D-Bus is an inter-process communication (IPC) and remote procedure call (RPC) mechanism that allows communication between multiple computer programs (that is, processes) concurrently running on the same machine.[3] D-Bus was designed as part of the effort of the freedesktop.org project to standardize services provided by Linux desktop environments such as GNOME and KDE.

The freedesktop.org project also developed a free and open-source software library called libdbus, as a reference implementation of the specification. This library is often confused with the D-Bus itself. Other implementations of D-Bus also exist, such as GDBus (GNOME),[4] QtDBus (Qt/KDE),[5] dbus-java[6] and sd-bus (part of systemd).[7]

Overview

D-Bus provides means for the communication between desktop applications in the same desktop session, which allows integration of the desktop session as a whole, and addresses issues of the process lifecycle. It also allows communication between the desktop session and the operating system, which typically includes the kernel and any system daemons or processes.

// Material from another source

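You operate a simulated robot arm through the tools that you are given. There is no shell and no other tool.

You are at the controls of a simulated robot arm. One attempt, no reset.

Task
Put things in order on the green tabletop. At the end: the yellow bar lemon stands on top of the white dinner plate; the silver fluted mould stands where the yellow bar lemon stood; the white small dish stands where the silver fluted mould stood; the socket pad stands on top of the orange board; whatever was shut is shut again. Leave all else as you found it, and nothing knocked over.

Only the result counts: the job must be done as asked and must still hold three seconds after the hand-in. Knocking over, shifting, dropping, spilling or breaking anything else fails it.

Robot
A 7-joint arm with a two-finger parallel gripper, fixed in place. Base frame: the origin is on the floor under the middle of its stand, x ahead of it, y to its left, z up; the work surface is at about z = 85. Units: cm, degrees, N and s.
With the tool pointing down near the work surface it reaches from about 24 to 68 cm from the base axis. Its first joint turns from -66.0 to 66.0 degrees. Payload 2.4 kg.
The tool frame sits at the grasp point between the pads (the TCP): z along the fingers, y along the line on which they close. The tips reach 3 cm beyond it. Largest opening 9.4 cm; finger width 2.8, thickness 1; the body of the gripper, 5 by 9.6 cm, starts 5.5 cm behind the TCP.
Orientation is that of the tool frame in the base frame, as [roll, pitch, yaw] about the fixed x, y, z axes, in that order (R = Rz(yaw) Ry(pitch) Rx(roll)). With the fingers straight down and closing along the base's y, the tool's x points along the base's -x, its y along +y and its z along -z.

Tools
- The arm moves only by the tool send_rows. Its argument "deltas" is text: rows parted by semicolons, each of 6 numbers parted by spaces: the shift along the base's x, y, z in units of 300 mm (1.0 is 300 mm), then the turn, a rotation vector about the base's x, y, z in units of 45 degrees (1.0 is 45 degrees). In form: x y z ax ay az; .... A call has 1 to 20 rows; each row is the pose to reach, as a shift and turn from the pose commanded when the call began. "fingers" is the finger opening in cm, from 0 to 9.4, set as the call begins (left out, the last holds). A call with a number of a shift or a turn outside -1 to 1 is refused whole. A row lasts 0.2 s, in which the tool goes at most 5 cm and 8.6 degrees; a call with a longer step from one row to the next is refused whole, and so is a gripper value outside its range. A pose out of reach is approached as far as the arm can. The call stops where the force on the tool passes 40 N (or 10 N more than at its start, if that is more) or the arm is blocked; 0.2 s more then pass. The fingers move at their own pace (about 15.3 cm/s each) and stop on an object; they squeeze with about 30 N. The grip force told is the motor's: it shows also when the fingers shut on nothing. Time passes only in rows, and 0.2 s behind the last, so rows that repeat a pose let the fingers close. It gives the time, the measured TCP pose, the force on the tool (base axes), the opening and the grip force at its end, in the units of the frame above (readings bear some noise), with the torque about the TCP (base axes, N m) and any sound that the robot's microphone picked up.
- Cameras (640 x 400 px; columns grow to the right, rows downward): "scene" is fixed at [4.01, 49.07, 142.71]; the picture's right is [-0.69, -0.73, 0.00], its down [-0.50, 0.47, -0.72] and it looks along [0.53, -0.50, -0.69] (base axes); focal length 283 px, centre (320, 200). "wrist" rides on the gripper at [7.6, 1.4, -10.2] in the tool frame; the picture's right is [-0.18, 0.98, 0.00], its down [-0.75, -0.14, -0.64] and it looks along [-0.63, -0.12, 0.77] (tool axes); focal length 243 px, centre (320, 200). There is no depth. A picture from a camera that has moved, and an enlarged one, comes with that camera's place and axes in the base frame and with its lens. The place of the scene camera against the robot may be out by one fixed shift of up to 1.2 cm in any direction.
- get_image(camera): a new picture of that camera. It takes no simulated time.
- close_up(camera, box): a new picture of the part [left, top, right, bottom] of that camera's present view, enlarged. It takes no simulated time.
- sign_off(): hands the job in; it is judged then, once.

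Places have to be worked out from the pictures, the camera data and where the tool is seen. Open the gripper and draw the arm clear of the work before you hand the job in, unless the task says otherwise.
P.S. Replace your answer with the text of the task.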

D-Bus is a message bus system, or a medium for interprocess communication that allows the applications to communicate and exchange messages between themselves. Thus, D-Bus provides additional or simplifies existing functionality to the applications, including information sharing, modularity and privilege separation. For example, information on an incoming voice call received through Bluetooth or Skype can be propagated and interpreted by any currently running music player, which can react by muting the volume or pausing playback until the call is finished.[8]

Most systems implement a privileged system channel, together with a private channel for each logged-in user, so that available information in the D-Bus registry can be restricted. Accordingly, the D-Bus service includes both a system daemon (for events such as "new hardware device added" or "printer queue changed") and a distinct daemon for each user login session (for general inter-process communication needs between applications started by the particular user). Applications communicate with daemons over Unix domain sockets. The message bus is built on top of a general one-to-one message passing framework, which any two applications can also use to communicate directly and without going through the message bus daemon.[9]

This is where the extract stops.